Siang itu, Jalan Poros Sidrap-Pinrang bukan cuma jadi jalur kendaraan. Ia berubah jadi panggung kecil sebuah cerita yang sederhana, tapi penuh arti.
Oleh: Edy Basri
Kapolres Sidrap, AKBP Fantry Taherong, berjalan pelan. Dengan senyum yang ramah, ia menghampiri anak-anak dan pengendara yang berhenti. Ia membagikan bendera merah putih, bukan sekadar kain, tapi lambang jiwa bangsa yang bergelora.
Anak-anak yang menerima bendera itu tak hanya pegang kain. Mereka pegang sesuatu yang lebih: harapan, kebanggaan, bahkan mungkin mimpi. Ada kilatan mata yang tak bisa disembunyikan—bahagia, bangga, dan sedikit takjub.
Saya pernah lihat banyak cara membangun nasionalisme. Tapi begini? Lewat tindakan sederhana, berbagi bendera kecil di jalan raya? Ini cara yang punya nyawa.

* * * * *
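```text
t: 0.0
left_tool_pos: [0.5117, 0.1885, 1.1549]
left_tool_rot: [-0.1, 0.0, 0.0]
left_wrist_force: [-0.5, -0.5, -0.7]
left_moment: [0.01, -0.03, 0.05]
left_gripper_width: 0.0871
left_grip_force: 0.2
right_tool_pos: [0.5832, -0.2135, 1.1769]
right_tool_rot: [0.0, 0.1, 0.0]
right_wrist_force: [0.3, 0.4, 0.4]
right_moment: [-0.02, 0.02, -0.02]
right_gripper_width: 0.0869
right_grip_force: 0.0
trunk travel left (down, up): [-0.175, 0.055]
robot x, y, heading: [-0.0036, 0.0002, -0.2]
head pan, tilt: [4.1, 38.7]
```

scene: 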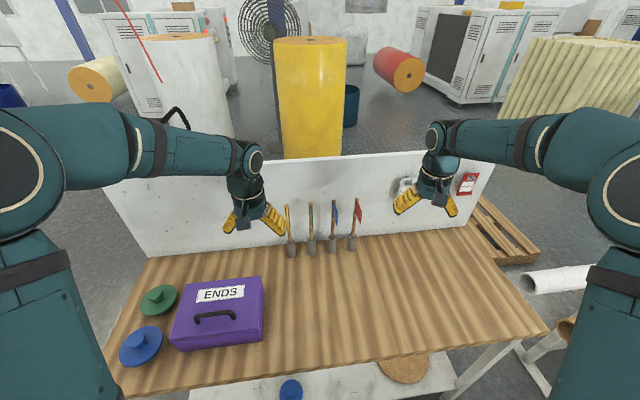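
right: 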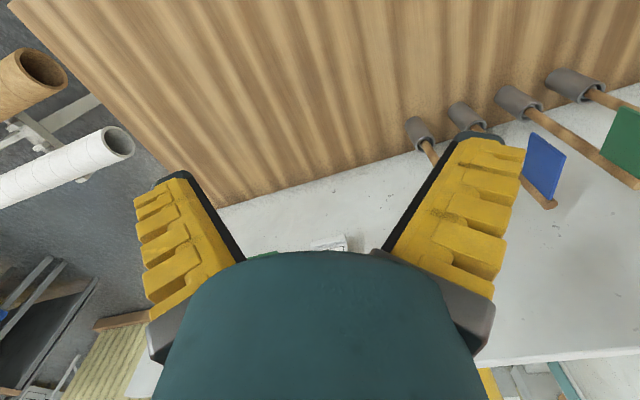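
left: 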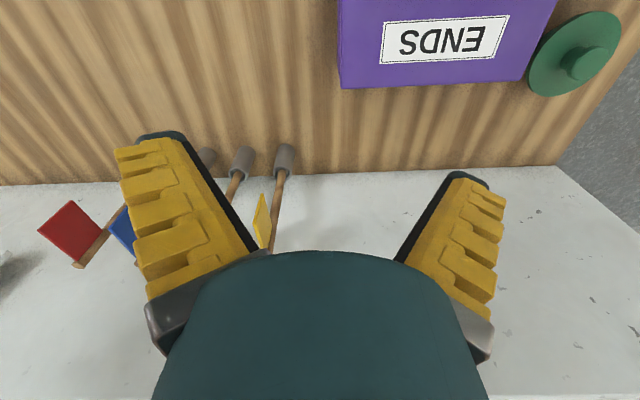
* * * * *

Kapolres Fantry bilang, “Anak-anak harus kita tanamkan cinta tanah air sejak dini.” Sederhana, tapi bagaimana menanam cinta? Lewat kata-kata atau lewat hati? Ini, lewat bendera kecil yang disentuh tangan mereka sendiri.
Dan di era serba digital, di mana layar lebih banyak menyerap perhatian, sebuah bendera kecil jadi jendela kecil yang membuka ruang kenangan perjuangan. Bahwa kemerdekaan bukan hadiah, tapi perjuangan keras—darah, keringat, air mata.
Kapolres dan Wakapolres tak hanya menjaga keamanan. Mereka menjaga jiwa bangsa, satu bendera satu senyum, satu senyum satu harapan.
Hari itu, 100 bendera dibagikan. Seratus bendera kecil yang akan terbang di tangan anak-anak dan pengendara, membelah angin Sidrap, membawa pesan cinta tanah air.
Jalan itu bukan hanya jalur kendaraan. Ia jalur harapan, tempat di mana merah putih tak sekadar warna, tapi detak jantung sebuah bangsa.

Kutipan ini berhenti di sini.